→ **DATA SEGMENT**:
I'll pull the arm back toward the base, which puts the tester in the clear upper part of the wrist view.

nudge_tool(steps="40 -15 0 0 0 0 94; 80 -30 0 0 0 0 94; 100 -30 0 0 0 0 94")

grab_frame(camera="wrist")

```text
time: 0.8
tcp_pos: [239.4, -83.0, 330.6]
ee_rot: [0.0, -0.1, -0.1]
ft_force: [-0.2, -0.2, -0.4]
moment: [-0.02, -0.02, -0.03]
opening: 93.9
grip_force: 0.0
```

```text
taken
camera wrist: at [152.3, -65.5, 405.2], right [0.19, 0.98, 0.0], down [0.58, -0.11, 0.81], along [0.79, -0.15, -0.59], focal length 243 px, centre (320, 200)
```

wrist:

→ **TASKS TO CARRY OUT**:
1. Locate "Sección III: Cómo" and "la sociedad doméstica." in the selection, and write out these words with everything between them.
2. Add the next paragraphs of the selection.

→ **SELECTION**:

Sección III: Cómo el principio del trabajo se aplica a las transmisiones gratuitas

      188. El individuo no limita sus afecciones a sí propio; las extiende a sus semejantes; y muy particularmente a su mujer, hijos y parientes. Cuando trabaja, no busca solamente su utilidad, sino también la de las personas que ama, y que dependen de él, a cuyo bienestar puede contribuir. Es to se funda en los más íntimos sentimientos del corazón; y la aplicación del fruto del trabajo del hombre a la utilidad de las personas de quienes debe cuidar el operario, es una condición indispensable para la conservación de las familias. Luego el que los bienes del padre pasen a los hijos es un principio de derecho natural, que no se puede contrariar sin cegar en su origen el amor al trabajo, y perturbar las relaciones de la sociedad doméstica.

      189. La transmisión de los bienes a los descendientes, ascendientes y colaterales es una aplicación del mismo principio; la ley sigue la dirección de las afecciones del propietario; garantiza la propiedad transmitida, en el mismo orden que supone a las afecciones del dueño; y no considera extinguido el derecho, hasta que supone haber llegado al límite de la afección.

    El hombre no tiene solamente las afecciones de familia; las circunstancias le crean muchas otras; y, aun prescindiendo de los sentimientos, su libre voluntad se propone objetos a cuya consecución dedica el fruto de su trabajo, el respeto, la admiración, le ligan con ciertas personas fuera del círculo de su parentela; o le hacen distinguir entre los individuos de ella, dando a unos preferencia sobre otros, sin atenerse a la rigurosa escala de mayor o menor proximidad. Miras de utilidad pública, el deseo de perpetuar su nombre, u otros fines, hacen que quiera aplicar a un establecimiento, a una obra, una parte de sus bienes. En todos estos casos media la voluntad del propietario; y es digna de respeto por motivos de equidad y de conveniencia. Cuanto más se respete es ta voluntad, más estímulo tiene el hombre para trabajar; pues que, inclinado a pensar ama, siente que sus fuerzas se enervan y su actitud decae, tan pronto como ve señalado un límite a la libre disposición de lo que adquiere con su trabajo. De aquí dimanan la justicia y la conveniencia de respetar las donaciones y los testamentos, esto es, las transmisiones que del fruto de su trabajo hace el hombre durante su vida, o para después de s u muerte.

→ **ANSWERS TO THE TASKS**:
1.
Sección III: Cómo el principio del trabajo se aplica a las transmisiones gratuitas

      188. El individuo no limita sus afecciones a sí propio; las extiende a sus semejantes; y muy particularmente a su mujer, hijos y parientes. Cuando trabaja, no busca solamente su utilidad, sino también la de las personas que ama, y que dependen de él, a cuyo bienestar puede contribuir. Es to se funda en los más íntimos sentimientos del corazón; y la aplicación del fruto del trabajo del hombre a la utilidad de las personas de quienes debe cuidar el operario, es una condición indispensable para la conservación de las familias. Luego el que los bienes del padre pasen a los hijos es un principio de derecho natural, que no se puede contrariar sin cegar en su origen el amor al trabajo, y perturbar las relaciones de la sociedad doméstica.

2.
    190. Tenemos, pues, que el principio fundamental de la propiedad, considerada en la región del derecho, es el trabajo; y que las transmisiones de ella, reconocidas y sancionadas por la ley, vienen a ser un continuo tributo que pagan las leyes al trabajo del primer poseedor. Este luminoso principio manifiesta cuán sagrado es el derecho de propiedad, y con cuánta circunspección debe procederse en todo cuanto la afecta de cerca o de lejos; pero también enseña cuán mal uso harían de sus riquezas los que, habiéndolas heredado de otro, no las empleasen para el bien de sus semejantes, y consumieran en la indolencia el fruto de la actividad del primer poseedor, valiéndose de la protección de la ley para contrariar el fin de la misma ley.

Sección IV: Cómo el principio del trabajo se aplica a las transmisiones no gratuitas

    191. La transmisión de la propiedad no siempre es gratuita; a veces no hay más que un cambio: se transmite la una para adquirir la otra. El comprador transmite al vendedor la propiedad del dinero; pero es con la mira y la condición de adquirir la propiedad del objeto comprado. Como toda propiedad se funda primitivamente en el trabajo, resulta que todos los cambios entre los hombres se reducen a cambiar una cantidad de trabajo. El cultivador da a sus operarios el alimento y el vestido, los cuales le han costado a él o a sus mayores un trabajo físico o intelectual; pero es en cambio del trabajo que los jornaleros le han hecho, y cuyo valor permanece en la tierra, mejorada con labranza. Supongamos que el pago del jornal se hace en dinero; éste no lo ha adquirido el dueño sin trabajo suyo o de los suyos; cuando les da, pues, el dinero, les da el fruto de un trabajo. Los jornaleros con el dinero adquieren lo necesario para su manutención; es decir, que llevan en el dinero un signo del trabajo que han hecho para otro; de manera que la moneda viene a ser un signo de una serie de trabajos en todas las manos por las que va pasando. Es un valor fácil de manejar que los hombres han adoptado por signo general; y se han empleado metales preciosos, con el fin de que sea más difícil adulterarle, y de que el trabajo esté garantido en el mismo valor intrínseco del signo que representa. Esto me conduce a decir dos palabras sobre un punto que ha servido de tema a muchas declamaciones.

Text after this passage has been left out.